— begin —

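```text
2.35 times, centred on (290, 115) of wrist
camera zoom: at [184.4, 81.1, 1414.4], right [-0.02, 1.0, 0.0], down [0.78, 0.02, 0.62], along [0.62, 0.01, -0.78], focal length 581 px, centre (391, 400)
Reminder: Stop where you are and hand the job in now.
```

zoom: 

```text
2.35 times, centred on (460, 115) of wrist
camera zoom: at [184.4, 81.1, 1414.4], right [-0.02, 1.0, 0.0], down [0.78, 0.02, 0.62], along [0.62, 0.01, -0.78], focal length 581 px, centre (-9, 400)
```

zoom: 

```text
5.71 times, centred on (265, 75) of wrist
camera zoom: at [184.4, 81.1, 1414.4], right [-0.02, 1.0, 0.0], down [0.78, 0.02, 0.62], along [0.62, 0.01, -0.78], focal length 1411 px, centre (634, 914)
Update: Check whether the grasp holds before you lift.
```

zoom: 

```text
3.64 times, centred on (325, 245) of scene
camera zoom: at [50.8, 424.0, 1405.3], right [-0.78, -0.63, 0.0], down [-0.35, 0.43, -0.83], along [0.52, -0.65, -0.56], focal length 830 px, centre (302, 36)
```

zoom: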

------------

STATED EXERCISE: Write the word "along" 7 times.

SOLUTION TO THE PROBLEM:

— end —

Using the listing above, gather each line that holds the string "wrist" and copy it.

SOLUTION TO THE PROBLEM:
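2.35 times, centred on (290, 115) of wrist
2.35 times, centred on (460, 115) of wrist
5.71 times, centred on (265, 75) of wrist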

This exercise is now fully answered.